### READING PASSAGE

With the structure according to the present invention, the stator form is modified slightly so that the portions 14,16 essentially form a straight line. Also the dimensions of the rotor are chosen so that there is a significant interference as can be seen by the fact that the chain dotted indication of the rotor path 20 is shown, at least along the straight line portions 14,16, and a significant part of the semi-circular portions 10,12 of the stator forms, to be outside the stator form. The interference therefore diminishes progressively and smoothly from the straight line to the semi-circular portion.

On the other hand, however, the interference at the locations of the major diameter are not significantly changed so that the interference at the locations at the minor diameter is significantly greater than the interference at the locations of the major diameter.

If reference is now made to FIG. 2 of the drawings it will be seen that the rotor 22 is shown as being sprayed with a coating, such as chromium oxide, by a plasma gun 24. At the vicinities of the peaks of 26 of the rotor the gap of the rotor from the plasma gun is shown as a distance g. It will be appreciated that the gap at the troughs 28 of the rotor will be g+2e. This tends to produce a greater thickness of coating at the troughs 28 than at the peaks 26. Therefore the base metal of the rotor is machined, with a construction according to the invention, so that in the region of the locations of major diameter, that is at the peaks 26, the thickness of the plasma coating is less and in the region of the locations of minor diameter, that is in the troughs, the thickness of the plasma coating is greater than in the remainder of the rotor, while allowing the interference to be significantly more at the locations of the minor diameter than at the locations of the major diameter.

### SOURCE DATA
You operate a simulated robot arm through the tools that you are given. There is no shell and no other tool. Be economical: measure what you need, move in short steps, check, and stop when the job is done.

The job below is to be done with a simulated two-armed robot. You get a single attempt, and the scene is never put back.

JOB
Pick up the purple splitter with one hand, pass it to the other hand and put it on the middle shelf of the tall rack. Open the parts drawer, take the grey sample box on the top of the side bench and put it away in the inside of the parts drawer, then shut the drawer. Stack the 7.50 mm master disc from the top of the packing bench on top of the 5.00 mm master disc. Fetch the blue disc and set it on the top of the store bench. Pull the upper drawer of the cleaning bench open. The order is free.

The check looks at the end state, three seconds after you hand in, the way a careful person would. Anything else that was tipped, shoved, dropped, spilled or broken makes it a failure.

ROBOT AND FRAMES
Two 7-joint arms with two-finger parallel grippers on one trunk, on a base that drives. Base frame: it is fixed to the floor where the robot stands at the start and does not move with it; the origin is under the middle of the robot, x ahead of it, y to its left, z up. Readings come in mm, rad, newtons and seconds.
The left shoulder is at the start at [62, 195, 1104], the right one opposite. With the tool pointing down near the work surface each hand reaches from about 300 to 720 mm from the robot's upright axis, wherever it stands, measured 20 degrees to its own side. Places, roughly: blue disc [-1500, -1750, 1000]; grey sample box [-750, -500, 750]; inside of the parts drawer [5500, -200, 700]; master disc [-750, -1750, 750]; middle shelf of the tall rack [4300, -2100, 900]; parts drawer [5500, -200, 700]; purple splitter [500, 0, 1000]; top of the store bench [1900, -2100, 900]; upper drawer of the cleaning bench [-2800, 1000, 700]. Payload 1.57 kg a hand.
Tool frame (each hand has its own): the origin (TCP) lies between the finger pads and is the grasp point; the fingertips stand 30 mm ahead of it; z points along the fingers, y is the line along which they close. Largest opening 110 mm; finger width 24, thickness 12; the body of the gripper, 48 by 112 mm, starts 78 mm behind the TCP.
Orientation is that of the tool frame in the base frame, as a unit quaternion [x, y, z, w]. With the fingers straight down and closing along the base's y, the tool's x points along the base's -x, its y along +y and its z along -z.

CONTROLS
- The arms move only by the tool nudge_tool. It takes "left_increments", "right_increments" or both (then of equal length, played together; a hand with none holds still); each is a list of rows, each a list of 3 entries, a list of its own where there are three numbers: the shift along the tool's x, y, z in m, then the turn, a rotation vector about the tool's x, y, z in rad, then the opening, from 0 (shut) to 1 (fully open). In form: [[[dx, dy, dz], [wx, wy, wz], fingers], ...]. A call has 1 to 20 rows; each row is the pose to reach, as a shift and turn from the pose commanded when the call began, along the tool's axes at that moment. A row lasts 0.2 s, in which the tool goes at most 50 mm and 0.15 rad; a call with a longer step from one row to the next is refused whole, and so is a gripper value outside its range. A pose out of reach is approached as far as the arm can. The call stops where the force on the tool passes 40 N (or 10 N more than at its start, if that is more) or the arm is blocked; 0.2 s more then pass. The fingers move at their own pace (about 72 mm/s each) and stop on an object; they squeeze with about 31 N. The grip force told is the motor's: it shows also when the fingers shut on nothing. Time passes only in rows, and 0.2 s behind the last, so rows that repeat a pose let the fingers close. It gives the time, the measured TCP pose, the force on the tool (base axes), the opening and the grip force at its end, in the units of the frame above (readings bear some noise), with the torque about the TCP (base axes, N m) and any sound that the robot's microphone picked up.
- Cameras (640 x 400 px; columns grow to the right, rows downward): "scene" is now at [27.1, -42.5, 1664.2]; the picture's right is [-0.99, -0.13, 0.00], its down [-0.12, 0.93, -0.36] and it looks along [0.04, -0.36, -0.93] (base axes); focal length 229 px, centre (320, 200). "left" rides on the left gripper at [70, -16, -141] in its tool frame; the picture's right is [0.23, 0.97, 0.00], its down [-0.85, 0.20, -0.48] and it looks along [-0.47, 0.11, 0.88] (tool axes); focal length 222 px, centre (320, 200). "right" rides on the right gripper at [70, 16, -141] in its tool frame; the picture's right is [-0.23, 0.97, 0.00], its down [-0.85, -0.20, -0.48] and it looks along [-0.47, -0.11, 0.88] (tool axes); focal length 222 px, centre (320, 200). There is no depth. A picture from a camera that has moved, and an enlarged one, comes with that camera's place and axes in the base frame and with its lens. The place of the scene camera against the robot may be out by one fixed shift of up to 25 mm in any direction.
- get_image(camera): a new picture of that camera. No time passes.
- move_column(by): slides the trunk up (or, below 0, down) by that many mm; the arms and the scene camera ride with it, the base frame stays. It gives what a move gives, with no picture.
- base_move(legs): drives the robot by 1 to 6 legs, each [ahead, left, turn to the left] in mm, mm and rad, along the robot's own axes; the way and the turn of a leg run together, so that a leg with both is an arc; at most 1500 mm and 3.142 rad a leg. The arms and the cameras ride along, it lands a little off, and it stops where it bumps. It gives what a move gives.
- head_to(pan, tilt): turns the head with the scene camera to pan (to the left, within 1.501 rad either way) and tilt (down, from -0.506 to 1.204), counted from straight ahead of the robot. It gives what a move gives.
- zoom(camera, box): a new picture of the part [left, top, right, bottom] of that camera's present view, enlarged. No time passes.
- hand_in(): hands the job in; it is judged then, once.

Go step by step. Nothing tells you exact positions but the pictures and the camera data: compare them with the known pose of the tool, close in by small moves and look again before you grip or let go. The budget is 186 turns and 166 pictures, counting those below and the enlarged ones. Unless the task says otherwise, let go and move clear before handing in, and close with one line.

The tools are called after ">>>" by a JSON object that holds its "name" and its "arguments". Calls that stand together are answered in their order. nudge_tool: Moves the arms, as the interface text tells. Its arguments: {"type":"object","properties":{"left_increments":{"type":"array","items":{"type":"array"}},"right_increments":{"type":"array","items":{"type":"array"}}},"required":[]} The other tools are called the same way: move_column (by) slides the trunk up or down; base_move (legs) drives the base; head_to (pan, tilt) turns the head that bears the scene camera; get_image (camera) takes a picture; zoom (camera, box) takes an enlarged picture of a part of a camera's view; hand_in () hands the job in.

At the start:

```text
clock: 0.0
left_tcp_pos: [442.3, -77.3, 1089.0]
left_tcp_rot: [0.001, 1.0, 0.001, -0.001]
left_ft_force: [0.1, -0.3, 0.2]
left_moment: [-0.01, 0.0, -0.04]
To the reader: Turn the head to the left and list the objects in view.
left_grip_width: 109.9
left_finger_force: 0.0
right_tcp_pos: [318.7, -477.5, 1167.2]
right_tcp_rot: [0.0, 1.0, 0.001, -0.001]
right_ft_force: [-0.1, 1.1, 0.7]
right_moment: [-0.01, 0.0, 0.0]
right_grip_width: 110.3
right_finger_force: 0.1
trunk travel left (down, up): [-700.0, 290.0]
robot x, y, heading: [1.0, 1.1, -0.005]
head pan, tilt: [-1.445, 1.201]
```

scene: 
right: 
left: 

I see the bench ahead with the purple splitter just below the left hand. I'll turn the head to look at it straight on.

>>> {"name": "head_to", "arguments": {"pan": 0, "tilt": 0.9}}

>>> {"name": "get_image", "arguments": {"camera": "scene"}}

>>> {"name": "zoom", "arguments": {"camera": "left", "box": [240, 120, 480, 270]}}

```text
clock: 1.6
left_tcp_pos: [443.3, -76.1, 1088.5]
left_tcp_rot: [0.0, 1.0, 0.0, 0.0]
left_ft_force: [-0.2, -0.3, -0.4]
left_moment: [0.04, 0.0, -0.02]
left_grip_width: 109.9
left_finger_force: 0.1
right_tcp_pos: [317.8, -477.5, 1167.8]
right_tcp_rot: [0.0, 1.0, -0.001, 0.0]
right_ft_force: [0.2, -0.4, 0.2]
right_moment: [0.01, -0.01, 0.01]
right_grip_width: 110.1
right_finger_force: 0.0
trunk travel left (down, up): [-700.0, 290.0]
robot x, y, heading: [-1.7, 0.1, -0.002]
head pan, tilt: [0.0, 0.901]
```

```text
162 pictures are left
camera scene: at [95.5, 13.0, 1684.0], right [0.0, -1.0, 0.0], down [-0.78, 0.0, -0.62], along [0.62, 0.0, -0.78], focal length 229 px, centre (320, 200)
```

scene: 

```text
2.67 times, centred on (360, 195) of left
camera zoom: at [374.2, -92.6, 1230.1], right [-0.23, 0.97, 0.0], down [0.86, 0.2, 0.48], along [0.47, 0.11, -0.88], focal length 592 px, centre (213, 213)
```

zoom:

### SET TASKS
1. Show the exact text of the reading passage starting from "With the structure" and stopping at the end of "the semi-circular portion.".
2. Supply the part of the reading passage that comes after its last sentence.

### RESPONSE LIST
1.
With the structure according to the present invention, the stator form is modified slightly so that the portions 14,16 essentially form a straight line. Also the dimensions of the rotor are chosen so that there is a significant interference as can be seen by the fact that the chain dotted indication of the rotor path 20 is shown, at least along the straight line portions 14,16, and a significant part of the semi-circular portions 10,12 of the stator forms, to be outside the stator form. The interference therefore diminishes progressively and smoothly from the straight line to the semi-circular portion.

2.
In this way optimum coating can be achieved without there being any fear of the integrity of the coating with the base metal being broken down and yet the desired interference which is greater at the locations of minor diameter than at the locations of the major diameter can also be arrived at.

In a preferred arrangement, the ratio d/e of the minor diameter d to the eccentricity e is at least 8 and the ratio P/e of the pitch P to the eccentricity e is at least 17.5.

If one now looks at FIG. 3, one will see that the pressure/capacity curve of the pump according to the invention is shown in full line and the corresponding curve for a conventional pump of the same rating is shown in chained dotted lines. It will be seen that firstly there is a greater capacity at all times for the same pressure throughout the whole range of pressure both at the minimum rated speed of the pump and at the maximum rated speed and that there is a lesser drop off in the capacity as the pressure increases from minimum to maximum throughout the speed range of the pump. As can be seen from the comparison of the stator forms, the new form has eliminated the leak paths and this improves the performance of the rotor/stator combination and also prevents abrasive particles becoming trapped in the seal line where they potentially can cause more damage to the rotor.

Wear tests with chromium oxide coated rotors having d/e ratio of 8 and P/e ratio of 17.5 have been extensively tested alongside hard chrome plated rotors having a more orthodox geometry. These wear tests have shown a significant increase in life in favour of chromium oxide coated rotors.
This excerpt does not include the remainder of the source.